- [Task details] Set down each line of the data below exactly as it stands, dropping the pictures.

- [Source data]
····················
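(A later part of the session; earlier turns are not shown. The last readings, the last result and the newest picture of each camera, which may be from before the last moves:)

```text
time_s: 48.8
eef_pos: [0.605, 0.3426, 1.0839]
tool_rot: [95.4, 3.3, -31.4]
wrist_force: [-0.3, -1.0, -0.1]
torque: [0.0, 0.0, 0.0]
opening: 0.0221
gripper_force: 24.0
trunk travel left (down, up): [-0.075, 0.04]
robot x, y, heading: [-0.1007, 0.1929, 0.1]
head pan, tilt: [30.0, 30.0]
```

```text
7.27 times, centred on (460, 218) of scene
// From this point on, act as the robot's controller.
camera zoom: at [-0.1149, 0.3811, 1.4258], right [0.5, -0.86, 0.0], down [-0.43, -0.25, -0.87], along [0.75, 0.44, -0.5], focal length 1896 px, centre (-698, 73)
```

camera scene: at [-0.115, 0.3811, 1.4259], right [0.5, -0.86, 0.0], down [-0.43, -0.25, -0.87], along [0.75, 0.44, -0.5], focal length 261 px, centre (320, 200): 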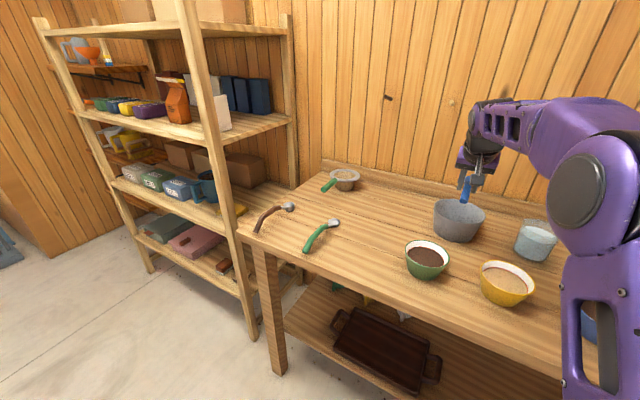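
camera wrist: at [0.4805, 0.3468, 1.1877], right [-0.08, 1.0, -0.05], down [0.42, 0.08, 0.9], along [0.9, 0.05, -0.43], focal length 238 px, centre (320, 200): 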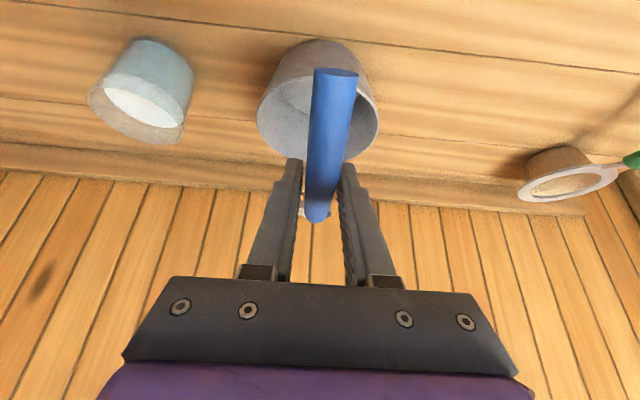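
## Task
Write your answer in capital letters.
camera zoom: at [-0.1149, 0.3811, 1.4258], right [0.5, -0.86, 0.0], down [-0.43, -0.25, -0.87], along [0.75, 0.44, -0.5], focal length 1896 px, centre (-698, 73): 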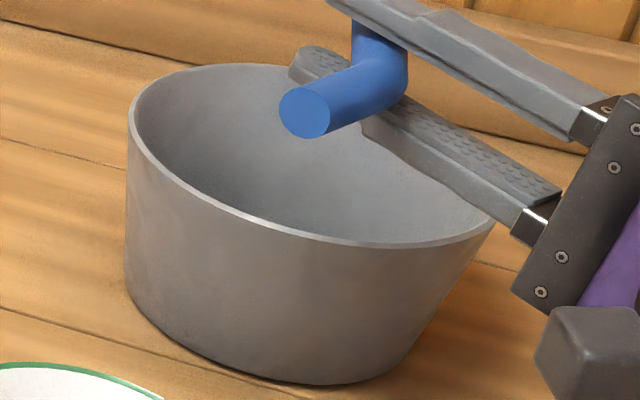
····················
- [Complete response]
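(A later part of the session; earlier turns are not shown. The last readings, the last result and the newest picture of each camera, which may be from before the last moves:)

```text
time_s: 48.8
eef_pos: [0.605, 0.3426, 1.0839]
tool_rot: [95.4, 3.3, -31.4]
wrist_force: [-0.3, -1.0, -0.1]
torque: [0.0, 0.0, 0.0]
opening: 0.0221
gripper_force: 24.0
trunk travel left (down, up): [-0.075, 0.04]
robot x, y, heading: [-0.1007, 0.1929, 0.1]
head pan, tilt: [30.0, 30.0]
```

```text
7.27 times, centred on (460, 218) of scene
// From this point on, act as the robot's controller.
camera zoom: at [-0.1149, 0.3811, 1.4258], right [0.5, -0.86, 0.0], down [-0.43, -0.25, -0.87], along [0.75, 0.44, -0.5], focal length 1896 px, centre (-698, 73)
```

camera scene: at [-0.115, 0.3811, 1.4259], right [0.5, -0.86, 0.0], down [-0.43, -0.25, -0.87], along [0.75, 0.44, -0.5], focal length 261 px, centre (320, 200): 
camera wrist: at [0.4805, 0.3468, 1.1877], right [-0.08, 1.0, -0.05], down [0.42, 0.08, 0.9], along [0.9, 0.05, -0.43], focal length 238 px, centre (320, 200): 
## Task
Write your answer in capital letters.
camera zoom: at [-0.1149, 0.3811, 1.4258], right [0.5, -0.86, 0.0], down [-0.43, -0.25, -0.87], along [0.75, 0.44, -0.5], focal length 1896 px, centre (-698, 73): 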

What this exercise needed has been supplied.